The looting taking place in Louisiana’s 'Gulf Opportunity Zone' today
represents potentially the most brazen and large scale act of gentrification
yet seen in the already rampantly gentrified USA. The transfer of public assets
into private ownership and the destruction of working class housing, services
and social networks is a hallmark of neo-liberalism but up till now the process
has rarely been as brutally, or rapidly performed – at least not on US
territory. As the corporate macro-looters favoured by George Bush’s ‘laboratory
for conservative economic policies’[1] in Iraq such as Halliburton, Blackwater
and the Shaw Group suck in state money to ‘clean up’ after the devastation,
the belatedly evacuated survivors of the deluge are decanted into temporary
accomodation across the States, displaced and struggling to stay afloat.

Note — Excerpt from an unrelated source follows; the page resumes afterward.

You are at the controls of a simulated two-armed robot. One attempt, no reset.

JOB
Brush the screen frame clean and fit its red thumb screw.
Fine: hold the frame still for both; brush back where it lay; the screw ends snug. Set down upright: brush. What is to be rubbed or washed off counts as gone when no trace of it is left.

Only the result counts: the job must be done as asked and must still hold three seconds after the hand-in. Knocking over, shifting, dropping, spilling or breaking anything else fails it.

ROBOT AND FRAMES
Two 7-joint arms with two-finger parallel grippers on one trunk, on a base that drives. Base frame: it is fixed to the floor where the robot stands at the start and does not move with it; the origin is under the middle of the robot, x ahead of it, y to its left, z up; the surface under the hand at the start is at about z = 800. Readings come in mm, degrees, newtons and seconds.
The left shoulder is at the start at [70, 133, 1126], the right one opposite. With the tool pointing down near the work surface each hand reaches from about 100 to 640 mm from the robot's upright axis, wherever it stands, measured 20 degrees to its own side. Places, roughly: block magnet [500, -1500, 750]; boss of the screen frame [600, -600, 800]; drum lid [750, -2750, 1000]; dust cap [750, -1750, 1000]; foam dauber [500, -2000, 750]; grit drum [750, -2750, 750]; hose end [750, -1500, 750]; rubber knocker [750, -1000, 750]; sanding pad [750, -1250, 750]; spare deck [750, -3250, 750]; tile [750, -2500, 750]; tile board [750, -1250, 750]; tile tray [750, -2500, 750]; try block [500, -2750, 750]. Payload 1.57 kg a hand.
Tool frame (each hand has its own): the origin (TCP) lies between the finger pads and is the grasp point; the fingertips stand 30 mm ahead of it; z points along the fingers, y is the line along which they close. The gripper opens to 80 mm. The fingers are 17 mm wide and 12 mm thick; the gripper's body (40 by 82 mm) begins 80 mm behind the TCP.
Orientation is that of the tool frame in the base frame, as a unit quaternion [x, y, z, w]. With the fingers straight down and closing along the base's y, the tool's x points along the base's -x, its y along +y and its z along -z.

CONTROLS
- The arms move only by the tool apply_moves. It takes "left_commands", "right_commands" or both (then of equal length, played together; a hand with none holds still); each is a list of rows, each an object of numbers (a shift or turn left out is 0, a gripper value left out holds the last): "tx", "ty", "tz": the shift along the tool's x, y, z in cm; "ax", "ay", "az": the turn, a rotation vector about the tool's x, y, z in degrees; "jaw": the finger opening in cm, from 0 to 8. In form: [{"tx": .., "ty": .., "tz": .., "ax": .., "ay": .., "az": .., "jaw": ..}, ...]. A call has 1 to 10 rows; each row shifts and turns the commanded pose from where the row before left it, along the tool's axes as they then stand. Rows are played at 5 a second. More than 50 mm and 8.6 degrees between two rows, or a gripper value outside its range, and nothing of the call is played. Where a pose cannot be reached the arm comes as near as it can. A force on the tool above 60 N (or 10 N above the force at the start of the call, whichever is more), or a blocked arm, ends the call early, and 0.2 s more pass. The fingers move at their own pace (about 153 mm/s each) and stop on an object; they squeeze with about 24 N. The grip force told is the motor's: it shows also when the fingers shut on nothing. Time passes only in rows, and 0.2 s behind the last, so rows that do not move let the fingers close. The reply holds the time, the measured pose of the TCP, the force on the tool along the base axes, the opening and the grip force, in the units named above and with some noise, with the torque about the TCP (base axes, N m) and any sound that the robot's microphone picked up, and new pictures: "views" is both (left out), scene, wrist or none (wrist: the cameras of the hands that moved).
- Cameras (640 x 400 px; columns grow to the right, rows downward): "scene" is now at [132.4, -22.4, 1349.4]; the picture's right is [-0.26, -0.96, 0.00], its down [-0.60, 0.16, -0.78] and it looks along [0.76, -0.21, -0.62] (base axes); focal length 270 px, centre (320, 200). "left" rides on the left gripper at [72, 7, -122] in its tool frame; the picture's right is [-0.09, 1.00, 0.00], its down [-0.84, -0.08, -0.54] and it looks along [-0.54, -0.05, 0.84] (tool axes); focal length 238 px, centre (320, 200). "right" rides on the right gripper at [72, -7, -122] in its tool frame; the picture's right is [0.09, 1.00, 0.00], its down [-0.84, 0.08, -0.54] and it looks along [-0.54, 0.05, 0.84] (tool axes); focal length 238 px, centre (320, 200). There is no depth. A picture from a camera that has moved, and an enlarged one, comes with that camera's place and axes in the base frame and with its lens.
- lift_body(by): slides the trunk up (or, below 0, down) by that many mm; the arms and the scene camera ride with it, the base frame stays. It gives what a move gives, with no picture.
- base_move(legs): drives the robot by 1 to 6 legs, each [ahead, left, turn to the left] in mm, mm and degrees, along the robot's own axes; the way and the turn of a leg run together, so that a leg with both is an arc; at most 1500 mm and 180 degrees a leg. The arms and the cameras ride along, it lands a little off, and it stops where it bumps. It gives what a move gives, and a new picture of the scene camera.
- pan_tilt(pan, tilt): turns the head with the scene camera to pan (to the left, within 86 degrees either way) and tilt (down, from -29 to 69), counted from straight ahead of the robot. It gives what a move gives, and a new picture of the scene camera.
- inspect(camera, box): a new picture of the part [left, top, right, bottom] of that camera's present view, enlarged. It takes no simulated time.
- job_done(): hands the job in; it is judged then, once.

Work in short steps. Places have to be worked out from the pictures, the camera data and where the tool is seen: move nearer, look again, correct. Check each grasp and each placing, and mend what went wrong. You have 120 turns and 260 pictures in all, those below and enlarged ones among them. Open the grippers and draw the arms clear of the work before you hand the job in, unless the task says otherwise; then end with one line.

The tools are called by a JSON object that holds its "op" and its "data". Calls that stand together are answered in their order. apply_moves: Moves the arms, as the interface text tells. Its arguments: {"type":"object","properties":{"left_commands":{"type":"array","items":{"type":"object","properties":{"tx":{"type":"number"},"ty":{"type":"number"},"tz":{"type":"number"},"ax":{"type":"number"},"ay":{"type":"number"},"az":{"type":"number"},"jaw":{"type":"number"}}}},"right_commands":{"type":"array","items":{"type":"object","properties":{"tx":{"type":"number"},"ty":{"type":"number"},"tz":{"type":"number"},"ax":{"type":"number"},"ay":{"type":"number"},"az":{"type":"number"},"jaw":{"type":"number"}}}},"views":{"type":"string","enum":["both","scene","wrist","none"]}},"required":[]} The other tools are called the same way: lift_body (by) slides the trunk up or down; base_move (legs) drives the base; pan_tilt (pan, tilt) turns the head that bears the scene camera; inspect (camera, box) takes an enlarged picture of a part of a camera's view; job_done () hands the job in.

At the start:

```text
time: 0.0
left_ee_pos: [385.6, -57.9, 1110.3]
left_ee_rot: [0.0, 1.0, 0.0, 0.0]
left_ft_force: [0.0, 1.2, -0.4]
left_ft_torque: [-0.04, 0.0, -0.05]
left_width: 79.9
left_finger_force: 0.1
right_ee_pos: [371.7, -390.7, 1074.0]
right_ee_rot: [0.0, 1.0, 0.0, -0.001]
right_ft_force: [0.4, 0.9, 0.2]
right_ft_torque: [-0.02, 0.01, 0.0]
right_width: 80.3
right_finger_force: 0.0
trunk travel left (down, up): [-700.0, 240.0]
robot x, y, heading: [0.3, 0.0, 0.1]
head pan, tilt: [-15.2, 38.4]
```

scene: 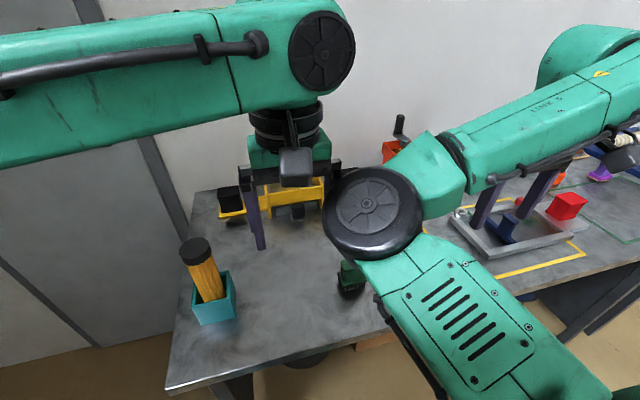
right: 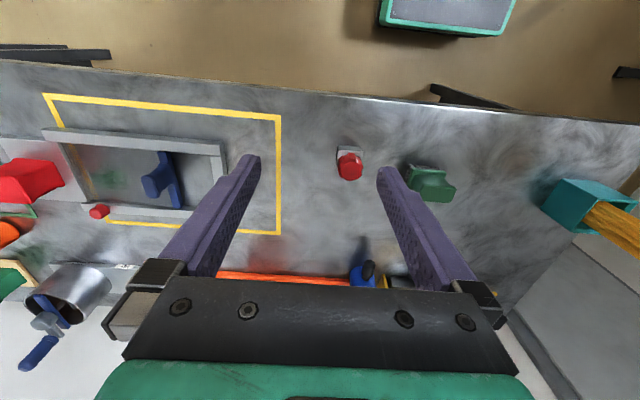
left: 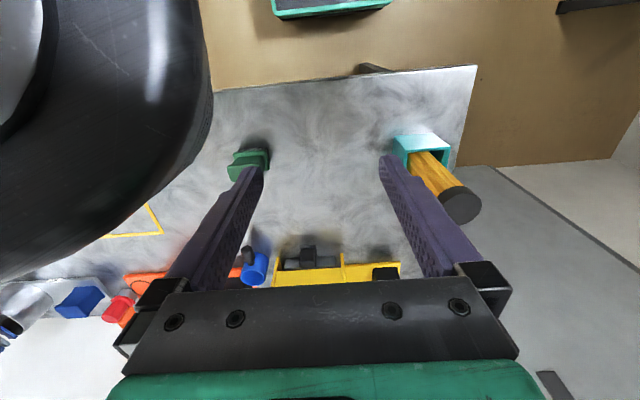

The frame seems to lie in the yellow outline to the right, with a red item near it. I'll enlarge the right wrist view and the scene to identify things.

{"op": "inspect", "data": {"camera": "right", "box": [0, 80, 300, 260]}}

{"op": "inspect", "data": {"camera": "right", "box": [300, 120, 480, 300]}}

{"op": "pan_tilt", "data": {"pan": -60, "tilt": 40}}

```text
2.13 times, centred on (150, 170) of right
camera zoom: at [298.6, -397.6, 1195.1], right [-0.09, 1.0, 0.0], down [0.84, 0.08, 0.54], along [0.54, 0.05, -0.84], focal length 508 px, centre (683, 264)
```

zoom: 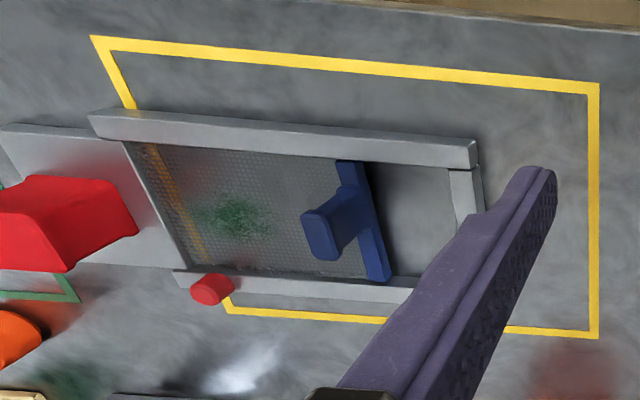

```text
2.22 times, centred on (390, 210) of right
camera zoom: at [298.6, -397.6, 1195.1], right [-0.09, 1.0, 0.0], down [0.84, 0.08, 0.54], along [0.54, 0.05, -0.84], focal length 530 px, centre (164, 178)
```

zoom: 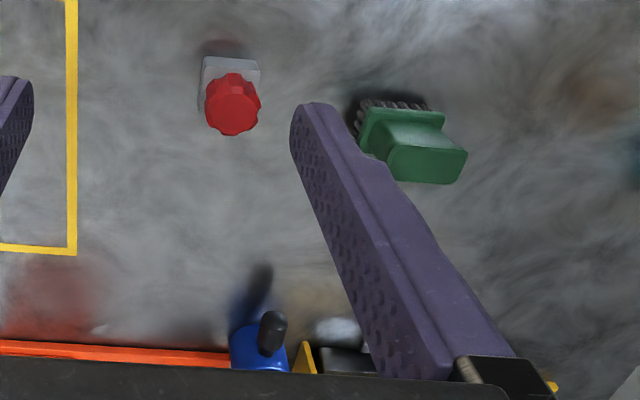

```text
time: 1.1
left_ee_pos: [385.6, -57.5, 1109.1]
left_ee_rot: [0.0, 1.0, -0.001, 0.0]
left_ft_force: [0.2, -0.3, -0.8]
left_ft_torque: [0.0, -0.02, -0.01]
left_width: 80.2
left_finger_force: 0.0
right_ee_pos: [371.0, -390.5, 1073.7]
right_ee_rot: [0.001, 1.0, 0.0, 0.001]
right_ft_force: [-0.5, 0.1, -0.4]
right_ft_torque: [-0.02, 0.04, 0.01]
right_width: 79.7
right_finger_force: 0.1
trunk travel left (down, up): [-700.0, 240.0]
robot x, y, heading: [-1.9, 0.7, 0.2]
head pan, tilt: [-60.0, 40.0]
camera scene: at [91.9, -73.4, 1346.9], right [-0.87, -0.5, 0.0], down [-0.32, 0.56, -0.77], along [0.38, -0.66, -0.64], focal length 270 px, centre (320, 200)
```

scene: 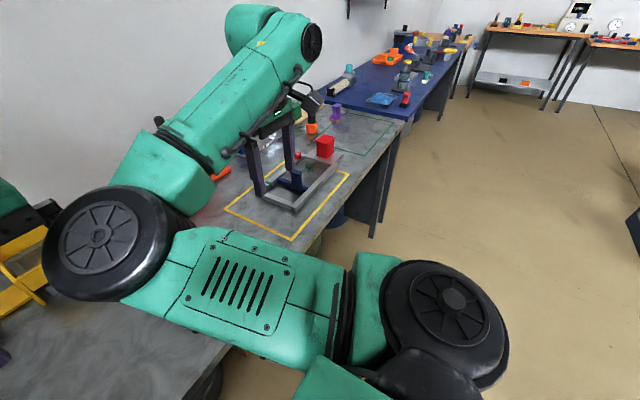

Like the supersized disaster movie version of the ‘normal’ gentrification
process already long under way in New Orleans, the state relief effort and planned
reconstruction reveal renewal as a euphemism for ‘primitive accumulation’:
the state-backed transfer of property into private hands as a source of fixed
and variable capital, free land and devalorised labour.[2] In this case, as
we will see, those being divorced from their means of production, or better,
of their means of social reproduction, are not only newly proletarianised workers
but the post-industrial reserve army created by decades of stagnation and austerity
in the USA.
As in regeneration and reconstruction programmes elsewhere, the looting of New
Orleans and Louisiana is not limited to the privatisation and colonisation of
formerly working class areas, the theft of land and (crumbling) infrastructure.
This transfer of fixed capital is always accompanied by a ‘holistic’
attack on the price of labour-power which works from all angles to deprive workers
of their former means of subsistence, raising the real cost of living and destroying
means of support, while creating new revenue opportunities for capital.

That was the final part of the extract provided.